Michelle Monje, MD, PhD, is a Professor of Neurology at Stanford University and a Howard Hughes Medical Institute Investigator. She received her M.D. and Ph.D. in Neuroscience from Stanford and completed her residency training in neurology at the Massachusetts General Hospital/Brigham and Women's Hospital/Harvard Medical School Partners program, and then returned to Stanford for a clinical fellowship in pediatric neuro-oncology. Her research program focuses at the intersection of neuroscience, immunology and brain cancer biology with an emphasis on neuron-glial interactions in health and oncological disease. Her laboratory studies how neuronal activity regulates healthy glial precursor cell proliferation, new oligodendrocyte generation, and adaptive myelination; this plasticity of myelin contributes to healthy cognitive function, while disruption of myelin plasticity contributes to cognitive impairment in disease states like cancer therapy-related cognitive impairment. Her lab discovered that neuronal activity similarly promotes the progression of malignant gliomas, driving glioma growth through both paracrine factors and through electrophysiologically functional neuron-to-glioma synapses. Dr. Monje has led several of her discoveries from basic molecular work to clinical trials. Her work has been recognized with numerous honors, including an NIH Director’s Pioneer Award, a MacArthur Fellowship, the Richard Lounsbery Award from the National Academy of Sciences and election to the National Academy of Medicine.

Michelle Monje web

Music by

Casper Clausen

Always restless and brimming with creative energy and zeal, Casper Clausen, front man of illustrious band Efterklang and adjacent project Liima unveils his debut solo album “Better Way”. On this first sole venture he exhibits a new sense of ingenuity and musical exploration, unrestricted by formats, genres and collective goals. He presents a kaleidoscopic album journeying new terrain, twisting dense textures and swirls of sound into tales of the two alpha and omegas: Alienation and Love.
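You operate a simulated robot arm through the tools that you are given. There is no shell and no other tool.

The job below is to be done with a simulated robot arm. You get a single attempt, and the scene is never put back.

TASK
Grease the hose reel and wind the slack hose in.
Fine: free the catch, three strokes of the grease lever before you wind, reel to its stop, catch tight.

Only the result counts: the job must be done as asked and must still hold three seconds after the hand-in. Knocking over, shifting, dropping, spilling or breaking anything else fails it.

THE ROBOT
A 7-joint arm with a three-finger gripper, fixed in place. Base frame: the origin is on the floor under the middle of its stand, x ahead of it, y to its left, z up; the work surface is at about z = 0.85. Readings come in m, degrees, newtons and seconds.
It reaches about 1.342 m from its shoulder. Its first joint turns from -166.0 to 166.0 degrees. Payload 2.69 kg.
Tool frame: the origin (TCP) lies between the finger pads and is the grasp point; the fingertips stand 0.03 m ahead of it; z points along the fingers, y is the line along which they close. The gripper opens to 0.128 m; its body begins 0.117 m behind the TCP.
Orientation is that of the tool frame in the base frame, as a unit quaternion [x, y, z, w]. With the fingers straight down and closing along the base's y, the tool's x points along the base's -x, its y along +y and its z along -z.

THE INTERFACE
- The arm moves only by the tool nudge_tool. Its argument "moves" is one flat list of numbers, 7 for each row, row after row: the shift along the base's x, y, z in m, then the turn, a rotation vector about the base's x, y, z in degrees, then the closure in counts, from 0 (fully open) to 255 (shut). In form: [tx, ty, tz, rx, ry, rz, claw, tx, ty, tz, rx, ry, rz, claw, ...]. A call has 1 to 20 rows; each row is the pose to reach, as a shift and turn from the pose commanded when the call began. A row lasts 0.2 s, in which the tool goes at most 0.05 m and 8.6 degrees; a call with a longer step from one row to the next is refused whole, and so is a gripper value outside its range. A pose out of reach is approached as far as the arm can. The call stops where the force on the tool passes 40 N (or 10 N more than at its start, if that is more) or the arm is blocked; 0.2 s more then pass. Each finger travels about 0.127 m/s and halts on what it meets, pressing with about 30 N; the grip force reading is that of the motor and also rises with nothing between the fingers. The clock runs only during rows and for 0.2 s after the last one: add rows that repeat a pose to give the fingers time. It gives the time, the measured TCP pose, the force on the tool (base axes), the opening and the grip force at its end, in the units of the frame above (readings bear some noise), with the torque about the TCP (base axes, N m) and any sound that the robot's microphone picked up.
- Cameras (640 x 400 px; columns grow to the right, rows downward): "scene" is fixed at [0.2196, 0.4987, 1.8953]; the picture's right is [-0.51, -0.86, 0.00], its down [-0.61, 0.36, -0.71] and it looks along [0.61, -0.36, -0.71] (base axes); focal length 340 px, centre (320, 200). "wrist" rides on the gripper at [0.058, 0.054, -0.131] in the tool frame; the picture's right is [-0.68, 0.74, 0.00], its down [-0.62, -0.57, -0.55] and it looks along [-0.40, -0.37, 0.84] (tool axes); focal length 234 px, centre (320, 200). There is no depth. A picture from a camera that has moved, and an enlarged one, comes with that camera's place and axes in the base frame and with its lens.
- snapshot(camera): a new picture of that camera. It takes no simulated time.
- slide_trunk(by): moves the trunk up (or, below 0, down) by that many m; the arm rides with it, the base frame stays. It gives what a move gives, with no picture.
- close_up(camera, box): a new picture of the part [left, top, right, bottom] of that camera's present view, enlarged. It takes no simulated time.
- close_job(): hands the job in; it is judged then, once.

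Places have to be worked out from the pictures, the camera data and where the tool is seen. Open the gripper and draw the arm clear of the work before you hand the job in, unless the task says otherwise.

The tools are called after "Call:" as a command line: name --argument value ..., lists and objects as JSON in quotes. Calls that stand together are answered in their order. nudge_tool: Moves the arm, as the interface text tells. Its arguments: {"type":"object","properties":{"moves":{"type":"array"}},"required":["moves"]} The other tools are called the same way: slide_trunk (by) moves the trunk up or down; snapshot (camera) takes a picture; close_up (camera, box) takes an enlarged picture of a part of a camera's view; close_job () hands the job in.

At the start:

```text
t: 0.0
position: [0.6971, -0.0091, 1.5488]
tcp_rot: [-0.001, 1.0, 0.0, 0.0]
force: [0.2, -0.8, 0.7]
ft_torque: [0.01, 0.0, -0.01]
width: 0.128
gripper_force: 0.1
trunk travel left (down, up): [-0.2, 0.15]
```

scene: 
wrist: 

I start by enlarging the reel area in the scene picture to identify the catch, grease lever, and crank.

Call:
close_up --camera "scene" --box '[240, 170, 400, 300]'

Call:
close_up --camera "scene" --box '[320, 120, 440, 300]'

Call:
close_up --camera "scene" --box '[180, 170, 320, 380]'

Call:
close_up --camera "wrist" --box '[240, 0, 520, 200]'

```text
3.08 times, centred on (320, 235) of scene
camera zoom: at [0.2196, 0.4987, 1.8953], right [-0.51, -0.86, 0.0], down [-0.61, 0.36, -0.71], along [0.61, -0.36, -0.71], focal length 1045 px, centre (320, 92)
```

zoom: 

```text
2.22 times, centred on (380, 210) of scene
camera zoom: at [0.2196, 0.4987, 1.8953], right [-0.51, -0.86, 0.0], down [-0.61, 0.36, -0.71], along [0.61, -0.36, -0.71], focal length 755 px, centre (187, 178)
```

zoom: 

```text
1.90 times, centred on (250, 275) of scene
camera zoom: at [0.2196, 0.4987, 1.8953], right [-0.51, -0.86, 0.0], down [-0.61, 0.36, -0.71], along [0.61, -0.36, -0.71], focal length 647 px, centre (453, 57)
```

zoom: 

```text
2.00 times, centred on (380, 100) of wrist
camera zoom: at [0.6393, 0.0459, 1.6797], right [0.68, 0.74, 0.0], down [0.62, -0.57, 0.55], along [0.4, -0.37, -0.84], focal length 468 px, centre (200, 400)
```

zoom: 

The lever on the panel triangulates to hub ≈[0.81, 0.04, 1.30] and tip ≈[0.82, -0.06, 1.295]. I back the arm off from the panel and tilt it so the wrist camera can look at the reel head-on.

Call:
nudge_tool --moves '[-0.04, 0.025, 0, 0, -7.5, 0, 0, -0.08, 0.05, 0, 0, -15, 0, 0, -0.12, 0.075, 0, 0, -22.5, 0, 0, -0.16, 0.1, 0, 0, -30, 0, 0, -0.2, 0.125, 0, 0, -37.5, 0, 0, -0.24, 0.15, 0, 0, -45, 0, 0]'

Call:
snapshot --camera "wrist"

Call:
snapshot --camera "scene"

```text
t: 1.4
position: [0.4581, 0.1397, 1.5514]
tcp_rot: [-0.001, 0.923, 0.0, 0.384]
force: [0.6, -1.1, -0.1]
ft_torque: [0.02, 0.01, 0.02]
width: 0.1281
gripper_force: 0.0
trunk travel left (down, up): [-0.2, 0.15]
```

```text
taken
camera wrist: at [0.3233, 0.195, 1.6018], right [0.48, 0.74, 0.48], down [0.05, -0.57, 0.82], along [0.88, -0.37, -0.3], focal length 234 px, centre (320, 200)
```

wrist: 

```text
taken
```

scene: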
Through eight tracks of sparkling, light-filled explorations that shimmer with a phantasmic haze, Clausen channels moods and sounds with a sense of unbridled freedom, optimism and inquisitive liberty, touching on elements of krautrock, avant-pop and progressive rock, whilst bassy vocal refrains and expansive approach to composition is unmistakably the Casper Clausen fans have come to know.